Agência brasileira operou um sistema secreto de monitoramento durante os três primeiros anos do governo Bolsonaro
A revelação de que Agência Brasileira de Inteligência (Abin) operou um sistema secreto de monitoramento durante os três primeiros anos do governo de Jair Bolsonaro levantou uma série de questionamentos.
Como o GLOBO mostrou nesta terça-feira, o órgão adquiriu uma ferramenta capaz de obter a localização de cidadãos em todo o território nacional por meio de seus telefones celulares.

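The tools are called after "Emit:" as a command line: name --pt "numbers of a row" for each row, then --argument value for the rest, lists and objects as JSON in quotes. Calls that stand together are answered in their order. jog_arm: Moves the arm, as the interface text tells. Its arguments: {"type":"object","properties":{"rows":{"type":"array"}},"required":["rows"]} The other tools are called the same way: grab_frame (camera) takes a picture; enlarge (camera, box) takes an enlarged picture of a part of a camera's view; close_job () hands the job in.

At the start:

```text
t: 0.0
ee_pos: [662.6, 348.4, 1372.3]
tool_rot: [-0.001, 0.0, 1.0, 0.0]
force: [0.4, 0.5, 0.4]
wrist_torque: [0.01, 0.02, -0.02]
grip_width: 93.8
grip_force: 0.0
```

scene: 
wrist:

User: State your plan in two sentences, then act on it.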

As dúvidas ainda abertas sobre o caso vão dos critérios empregados para definir alvos ao embasamento jurídico que respaldasse o trabalho dos agentes.
O líder do governo no Congresso Nacional, senador Randolfe Rodrigues (Rede-AP), também disse que o parlamento deve apurar a compra da ferramenta.
Já o ministro da Casa Civil, Rui Costa, afirmou que o uso do sistema será levado à Controladoria-Geral da União (CGU).
Veja, abaixo, algumas respostas sobre o caso Abin que as diferentes frentes de apuração podem alcançar.
O que é o programa secreto da Abin?
Nos três primeiros anos do governo Bolsonaro, a Abin teria operado um sistema secreto de monitoramento, segundo informações reveladas pelo GLOBO. A ferramenta, chamada “FirstMile”, ofereceu à agência de inteligência a possibilidade de identificar a “localização da área aproximada de aparelhos que utilizam as redes 2G, 3G e 4G”.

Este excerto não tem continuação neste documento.